#### [Information provided]

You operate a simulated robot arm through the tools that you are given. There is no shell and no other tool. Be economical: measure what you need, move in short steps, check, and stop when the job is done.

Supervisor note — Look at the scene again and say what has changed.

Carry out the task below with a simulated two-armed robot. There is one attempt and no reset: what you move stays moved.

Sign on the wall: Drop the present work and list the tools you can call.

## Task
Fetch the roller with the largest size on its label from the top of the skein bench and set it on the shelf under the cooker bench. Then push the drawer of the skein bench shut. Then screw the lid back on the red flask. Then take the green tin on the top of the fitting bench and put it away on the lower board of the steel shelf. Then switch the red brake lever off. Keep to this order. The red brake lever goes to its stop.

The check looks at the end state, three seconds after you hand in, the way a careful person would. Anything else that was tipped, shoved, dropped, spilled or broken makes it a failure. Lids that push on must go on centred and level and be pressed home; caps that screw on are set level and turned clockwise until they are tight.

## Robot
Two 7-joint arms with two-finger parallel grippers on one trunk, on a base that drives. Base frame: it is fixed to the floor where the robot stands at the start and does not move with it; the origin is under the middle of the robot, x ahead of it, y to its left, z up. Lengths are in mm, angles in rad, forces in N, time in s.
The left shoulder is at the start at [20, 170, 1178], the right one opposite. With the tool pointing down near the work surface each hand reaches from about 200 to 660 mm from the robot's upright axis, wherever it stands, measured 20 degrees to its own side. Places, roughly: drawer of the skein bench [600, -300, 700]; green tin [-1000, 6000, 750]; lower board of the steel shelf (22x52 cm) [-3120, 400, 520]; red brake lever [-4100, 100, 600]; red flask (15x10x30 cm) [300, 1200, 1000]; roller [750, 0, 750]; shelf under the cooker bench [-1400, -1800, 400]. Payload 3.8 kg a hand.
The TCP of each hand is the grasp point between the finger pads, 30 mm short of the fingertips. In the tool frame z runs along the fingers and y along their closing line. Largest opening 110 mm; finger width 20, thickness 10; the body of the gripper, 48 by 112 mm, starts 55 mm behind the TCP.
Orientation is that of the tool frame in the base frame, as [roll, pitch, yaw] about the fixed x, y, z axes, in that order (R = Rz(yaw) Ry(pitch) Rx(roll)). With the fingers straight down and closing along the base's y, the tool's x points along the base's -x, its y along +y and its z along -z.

#### [Objective]
Restate the whole listing exactly. Use JSON: a list with one string for each line that is not empty.

#### [Full answer]
[
  "You operate a simulated robot arm through the tools that you are given. There is no shell and no other tool. Be economical: measure what you need, move in short steps, check, and stop when the job is done.",
  "Supervisor note — Look at the scene again and say what has changed.",
  "Carry out the task below with a simulated two-armed robot. There is one attempt and no reset: what you move stays moved.",
  "Sign on the wall: Drop the present work and list the tools you can call.",
  "## Task",
  "Fetch the roller with the largest size on its label from the top of the skein bench and set it on the shelf under the cooker bench. Then push the drawer of the skein bench shut. Then screw the lid back on the red flask. Then take the green tin on the top of the fitting bench and put it away on the lower board of the steel shelf. Then switch the red brake lever off. Keep to this order. The red brake lever goes to its stop.",
  "The check looks at the end state, three seconds after you hand in, the way a careful person would. Anything else that was tipped, shoved, dropped, spilled or broken makes it a failure. Lids that push on must go on centred and level and be pressed home; caps that screw on are set level and turned clockwise until they are tight.",
  "## Robot",
  "Two 7-joint arms with two-finger parallel grippers on one trunk, on a base that drives. Base frame: it is fixed to the floor where the robot stands at the start and does not move with it; the origin is under the middle of the robot, x ahead of it, y to its left, z up. Lengths are in mm, angles in rad, forces in N, time in s.",
  "The left shoulder is at the start at [20, 170, 1178], the right one opposite. With the tool pointing down near the work surface each hand reaches from about 200 to 660 mm from the robot's upright axis, wherever it stands, measured 20 degrees to its own side. Places, roughly: drawer of the skein bench [600, -300, 700]; green tin [-1000, 6000, 750]; lower board of the steel shelf (22x52 cm) [-3120, 400, 520]; red brake lever [-4100, 100, 600]; red flask (15x10x30 cm) [300, 1200, 1000]; roller [750, 0, 750]; shelf under the cooker bench [-1400, -1800, 400]. Payload 3.8 kg a hand.",
  "The TCP of each hand is the grasp point between the finger pads, 30 mm short of the fingertips. In the tool frame z runs along the fingers and y along their closing line. Largest opening 110 mm; finger width 20, thickness 10; the body of the gripper, 48 by 112 mm, starts 55 mm behind the TCP.",
  "Orientation is that of the tool frame in the base frame, as [roll, pitch, yaw] about the fixed x, y, z axes, in that order (R = Rz(yaw) Ry(pitch) Rx(roll)). With the fingers straight down and closing along the base's y, the tool's x points along the base's -x, its y along +y and its z along -z."
]